Kristen Acruz: My Story

Back then, I had so much self confidence in myself. But because of bullying, that self confidence went away. I used to know how to fight back, and how to defend myself. 

Just a few months ago, I was told that I should go die and kill myself. This wasn't the first time this happened to me. It's happened on the internet, and verbally from on of my team mates in my school's color guard team. Of course, this affected me very much, and it came to the point where I would shut everyone out. I wouldn't answer my text messages, and I wouldn't be social with anyone. I would stay in the library and study, instead of eating lunch with my friends, like I usually do. 

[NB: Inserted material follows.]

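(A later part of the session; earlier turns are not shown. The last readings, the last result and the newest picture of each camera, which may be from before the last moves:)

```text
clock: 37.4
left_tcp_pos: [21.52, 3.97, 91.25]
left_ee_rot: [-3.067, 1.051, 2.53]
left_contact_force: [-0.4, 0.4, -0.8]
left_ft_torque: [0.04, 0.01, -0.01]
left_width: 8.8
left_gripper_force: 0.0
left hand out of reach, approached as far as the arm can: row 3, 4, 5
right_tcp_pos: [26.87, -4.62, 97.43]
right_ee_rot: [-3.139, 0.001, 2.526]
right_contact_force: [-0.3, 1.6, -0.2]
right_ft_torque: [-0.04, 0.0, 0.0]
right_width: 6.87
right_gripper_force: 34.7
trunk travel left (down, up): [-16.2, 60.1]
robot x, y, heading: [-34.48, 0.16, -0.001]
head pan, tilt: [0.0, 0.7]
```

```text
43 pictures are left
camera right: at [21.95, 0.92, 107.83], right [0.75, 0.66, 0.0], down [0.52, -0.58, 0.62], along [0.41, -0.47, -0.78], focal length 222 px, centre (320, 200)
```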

Also, I would get bullied for liking my favorite artists such as One Direction. People would make fun of the collage I made for my binder, and they would call me stupid, and that I don't know real music. No one knew that one simple song that they sang, saved me from hurting myself.

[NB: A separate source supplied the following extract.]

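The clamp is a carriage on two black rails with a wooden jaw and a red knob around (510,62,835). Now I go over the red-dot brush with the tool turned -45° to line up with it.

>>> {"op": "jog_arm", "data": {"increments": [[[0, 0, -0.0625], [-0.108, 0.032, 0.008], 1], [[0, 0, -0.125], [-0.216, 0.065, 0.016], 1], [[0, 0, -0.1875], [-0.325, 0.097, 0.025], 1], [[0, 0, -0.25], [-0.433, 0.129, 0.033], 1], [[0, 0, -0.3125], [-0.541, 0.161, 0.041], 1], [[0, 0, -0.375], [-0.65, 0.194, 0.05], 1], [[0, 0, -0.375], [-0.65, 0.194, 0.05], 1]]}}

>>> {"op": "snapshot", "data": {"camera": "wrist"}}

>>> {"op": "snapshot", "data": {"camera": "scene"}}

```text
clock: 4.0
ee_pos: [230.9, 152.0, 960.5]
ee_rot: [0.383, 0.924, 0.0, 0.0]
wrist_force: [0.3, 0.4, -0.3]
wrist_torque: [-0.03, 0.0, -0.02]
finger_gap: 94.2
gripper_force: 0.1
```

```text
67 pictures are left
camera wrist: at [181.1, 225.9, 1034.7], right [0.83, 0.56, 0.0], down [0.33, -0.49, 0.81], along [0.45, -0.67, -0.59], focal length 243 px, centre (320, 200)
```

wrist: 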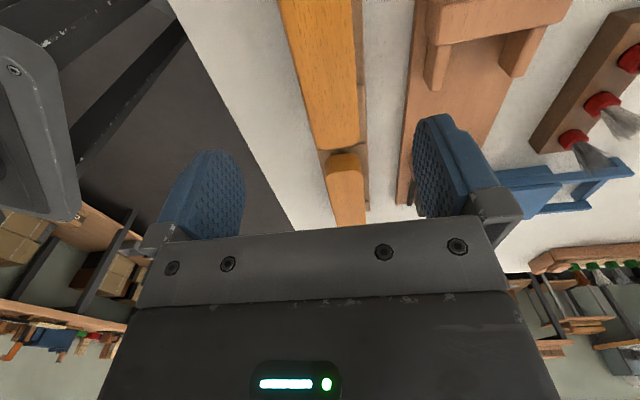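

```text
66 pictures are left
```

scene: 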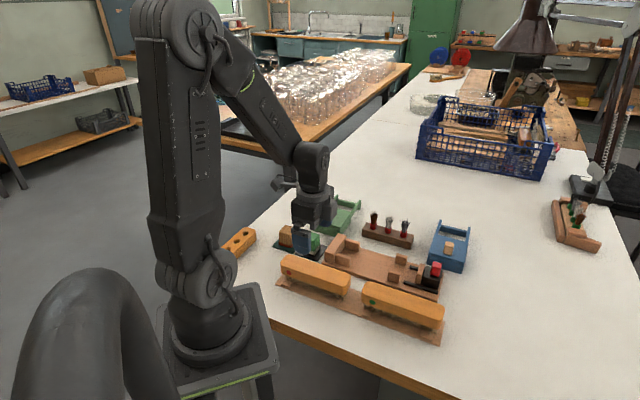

"You never loved yourself half as much as I love you. And you never treat yourself right, darling, but I want you to. If i let you know I'm here for you, then maybe you'll love yourself like I love you." -Little Things by One Direction. 

That simple line changed my ways of thinking about myself. 

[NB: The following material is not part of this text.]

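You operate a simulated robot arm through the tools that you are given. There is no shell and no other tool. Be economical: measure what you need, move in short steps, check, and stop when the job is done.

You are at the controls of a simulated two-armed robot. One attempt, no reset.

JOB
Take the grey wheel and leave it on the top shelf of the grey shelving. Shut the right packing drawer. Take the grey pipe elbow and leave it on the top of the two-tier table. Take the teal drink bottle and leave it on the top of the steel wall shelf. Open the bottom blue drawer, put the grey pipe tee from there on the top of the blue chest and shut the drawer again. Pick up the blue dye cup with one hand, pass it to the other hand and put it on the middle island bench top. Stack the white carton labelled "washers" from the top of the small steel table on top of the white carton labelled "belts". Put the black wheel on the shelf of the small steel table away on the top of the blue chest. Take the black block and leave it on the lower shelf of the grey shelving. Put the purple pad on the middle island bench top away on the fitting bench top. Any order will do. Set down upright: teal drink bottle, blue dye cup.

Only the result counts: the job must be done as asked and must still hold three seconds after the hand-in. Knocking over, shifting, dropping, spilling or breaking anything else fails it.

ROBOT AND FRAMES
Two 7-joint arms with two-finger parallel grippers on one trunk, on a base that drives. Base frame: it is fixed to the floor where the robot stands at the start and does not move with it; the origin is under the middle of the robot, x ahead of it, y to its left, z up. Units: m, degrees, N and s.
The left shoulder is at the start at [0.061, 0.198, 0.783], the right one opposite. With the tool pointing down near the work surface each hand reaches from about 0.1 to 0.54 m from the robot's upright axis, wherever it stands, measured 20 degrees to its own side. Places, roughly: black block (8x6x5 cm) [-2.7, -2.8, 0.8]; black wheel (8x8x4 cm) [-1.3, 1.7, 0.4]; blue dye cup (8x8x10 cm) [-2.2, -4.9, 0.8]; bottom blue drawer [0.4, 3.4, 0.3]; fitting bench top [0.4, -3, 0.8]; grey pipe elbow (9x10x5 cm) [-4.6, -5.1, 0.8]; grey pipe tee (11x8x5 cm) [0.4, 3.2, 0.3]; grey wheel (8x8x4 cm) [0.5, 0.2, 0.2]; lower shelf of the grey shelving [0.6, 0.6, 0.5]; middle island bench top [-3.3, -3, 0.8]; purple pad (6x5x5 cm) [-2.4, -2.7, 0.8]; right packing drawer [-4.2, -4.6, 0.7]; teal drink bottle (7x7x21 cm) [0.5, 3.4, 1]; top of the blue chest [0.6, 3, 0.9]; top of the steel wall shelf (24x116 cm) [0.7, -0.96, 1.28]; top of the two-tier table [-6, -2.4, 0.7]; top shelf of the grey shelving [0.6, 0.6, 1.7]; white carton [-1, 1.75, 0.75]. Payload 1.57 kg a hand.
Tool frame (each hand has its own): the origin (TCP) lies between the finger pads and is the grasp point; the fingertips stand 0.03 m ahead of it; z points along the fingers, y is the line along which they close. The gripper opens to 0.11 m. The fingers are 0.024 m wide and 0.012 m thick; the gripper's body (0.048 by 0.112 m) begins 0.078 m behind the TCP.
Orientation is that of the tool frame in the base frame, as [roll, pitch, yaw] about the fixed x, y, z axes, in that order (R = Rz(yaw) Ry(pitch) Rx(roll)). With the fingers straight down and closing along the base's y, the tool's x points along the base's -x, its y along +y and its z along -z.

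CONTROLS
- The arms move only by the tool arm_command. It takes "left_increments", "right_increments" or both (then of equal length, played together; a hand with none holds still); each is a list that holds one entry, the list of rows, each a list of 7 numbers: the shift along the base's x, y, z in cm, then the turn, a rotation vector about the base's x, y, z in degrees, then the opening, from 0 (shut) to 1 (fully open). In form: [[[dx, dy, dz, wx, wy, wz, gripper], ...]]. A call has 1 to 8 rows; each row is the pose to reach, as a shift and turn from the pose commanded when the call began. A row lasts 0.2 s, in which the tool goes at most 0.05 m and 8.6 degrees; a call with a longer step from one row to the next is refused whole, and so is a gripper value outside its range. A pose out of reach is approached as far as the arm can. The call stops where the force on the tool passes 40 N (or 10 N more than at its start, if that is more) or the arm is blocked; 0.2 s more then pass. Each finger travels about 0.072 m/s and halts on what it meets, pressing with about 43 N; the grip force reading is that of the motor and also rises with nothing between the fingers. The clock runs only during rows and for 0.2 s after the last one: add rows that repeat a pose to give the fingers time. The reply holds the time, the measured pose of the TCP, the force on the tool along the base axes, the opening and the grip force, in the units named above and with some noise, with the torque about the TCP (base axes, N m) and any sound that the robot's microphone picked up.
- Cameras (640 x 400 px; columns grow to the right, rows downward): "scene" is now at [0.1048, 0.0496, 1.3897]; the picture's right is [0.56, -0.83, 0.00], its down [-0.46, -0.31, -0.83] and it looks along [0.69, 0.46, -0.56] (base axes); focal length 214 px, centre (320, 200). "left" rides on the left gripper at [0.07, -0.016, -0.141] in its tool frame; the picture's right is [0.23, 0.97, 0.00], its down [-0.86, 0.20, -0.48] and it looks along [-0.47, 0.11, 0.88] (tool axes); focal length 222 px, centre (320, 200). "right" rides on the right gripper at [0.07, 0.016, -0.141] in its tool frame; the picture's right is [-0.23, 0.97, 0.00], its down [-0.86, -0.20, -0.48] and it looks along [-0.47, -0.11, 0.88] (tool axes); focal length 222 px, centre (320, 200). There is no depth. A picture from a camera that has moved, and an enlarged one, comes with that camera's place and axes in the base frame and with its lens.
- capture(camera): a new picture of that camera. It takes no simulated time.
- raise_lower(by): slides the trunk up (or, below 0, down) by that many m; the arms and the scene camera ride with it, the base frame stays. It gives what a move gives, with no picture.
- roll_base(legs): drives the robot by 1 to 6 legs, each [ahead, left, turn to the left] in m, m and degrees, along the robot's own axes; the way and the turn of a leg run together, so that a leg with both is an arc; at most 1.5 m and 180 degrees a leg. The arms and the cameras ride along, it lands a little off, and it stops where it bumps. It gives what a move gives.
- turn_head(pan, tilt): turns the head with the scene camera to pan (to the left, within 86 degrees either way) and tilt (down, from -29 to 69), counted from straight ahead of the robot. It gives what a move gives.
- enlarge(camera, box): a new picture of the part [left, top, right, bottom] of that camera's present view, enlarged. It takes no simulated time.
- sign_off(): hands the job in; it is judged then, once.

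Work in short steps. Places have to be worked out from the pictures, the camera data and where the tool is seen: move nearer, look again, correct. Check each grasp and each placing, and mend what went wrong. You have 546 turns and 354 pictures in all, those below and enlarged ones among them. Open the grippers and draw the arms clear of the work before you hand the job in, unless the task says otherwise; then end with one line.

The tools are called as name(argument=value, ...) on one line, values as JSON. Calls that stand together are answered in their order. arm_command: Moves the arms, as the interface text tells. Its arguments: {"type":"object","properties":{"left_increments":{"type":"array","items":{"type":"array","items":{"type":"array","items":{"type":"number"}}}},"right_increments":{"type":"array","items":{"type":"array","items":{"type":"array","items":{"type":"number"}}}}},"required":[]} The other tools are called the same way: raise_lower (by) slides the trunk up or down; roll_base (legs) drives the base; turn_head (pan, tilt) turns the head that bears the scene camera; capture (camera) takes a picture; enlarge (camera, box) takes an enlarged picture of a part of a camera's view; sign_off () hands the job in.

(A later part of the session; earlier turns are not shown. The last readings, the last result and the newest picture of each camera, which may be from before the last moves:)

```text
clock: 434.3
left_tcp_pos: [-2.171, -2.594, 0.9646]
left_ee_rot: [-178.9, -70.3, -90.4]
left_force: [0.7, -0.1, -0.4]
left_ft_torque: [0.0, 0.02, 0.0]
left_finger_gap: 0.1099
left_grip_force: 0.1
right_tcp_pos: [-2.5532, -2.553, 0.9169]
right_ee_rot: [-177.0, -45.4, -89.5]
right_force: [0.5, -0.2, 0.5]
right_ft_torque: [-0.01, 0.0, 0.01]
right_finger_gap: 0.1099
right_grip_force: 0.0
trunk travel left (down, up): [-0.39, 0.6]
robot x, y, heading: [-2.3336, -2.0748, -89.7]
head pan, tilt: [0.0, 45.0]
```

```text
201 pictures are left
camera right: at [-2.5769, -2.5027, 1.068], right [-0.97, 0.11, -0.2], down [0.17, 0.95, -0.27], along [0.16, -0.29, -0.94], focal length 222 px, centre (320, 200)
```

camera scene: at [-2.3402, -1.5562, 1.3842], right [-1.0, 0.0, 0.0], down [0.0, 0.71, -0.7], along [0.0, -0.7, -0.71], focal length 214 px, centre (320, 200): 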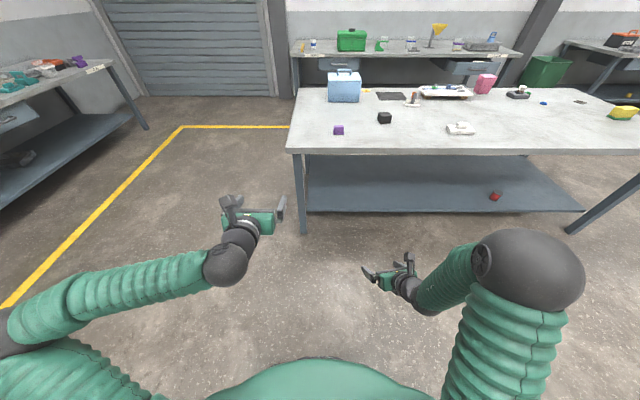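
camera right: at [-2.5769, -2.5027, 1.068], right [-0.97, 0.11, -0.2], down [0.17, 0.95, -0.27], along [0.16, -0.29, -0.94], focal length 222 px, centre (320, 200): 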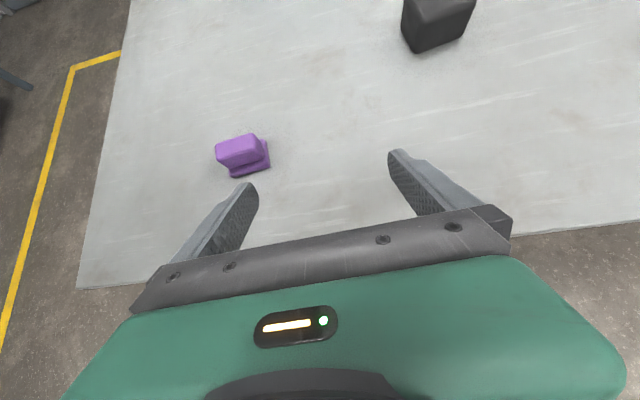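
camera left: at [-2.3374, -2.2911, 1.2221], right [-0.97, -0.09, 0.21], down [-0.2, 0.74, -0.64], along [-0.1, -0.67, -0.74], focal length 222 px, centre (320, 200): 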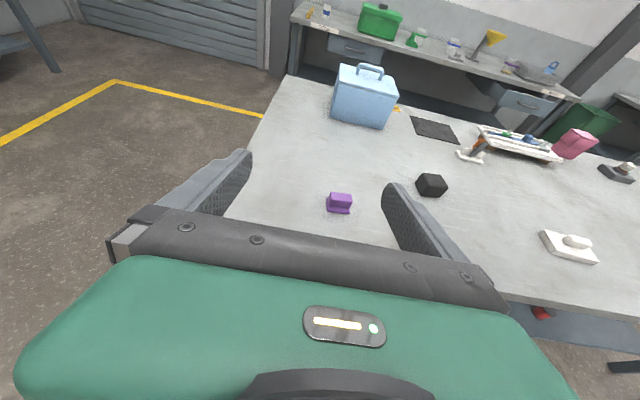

Because of them, I was able to see myself differently, and finally see that I'm beautiful, just the way I am.

Whenever people made fun of me because of it, I would break down inside, knowing that they saved me from treating myself wrong. 

I made it through these obstacles because I had the right friends, and a supportive family. Most importantly, I opened my heart to God, and he revealed so many good things about me that I haven't seen before. I am proud to say that "I can do all things through Christ who strengthens me." Philippians 4:13.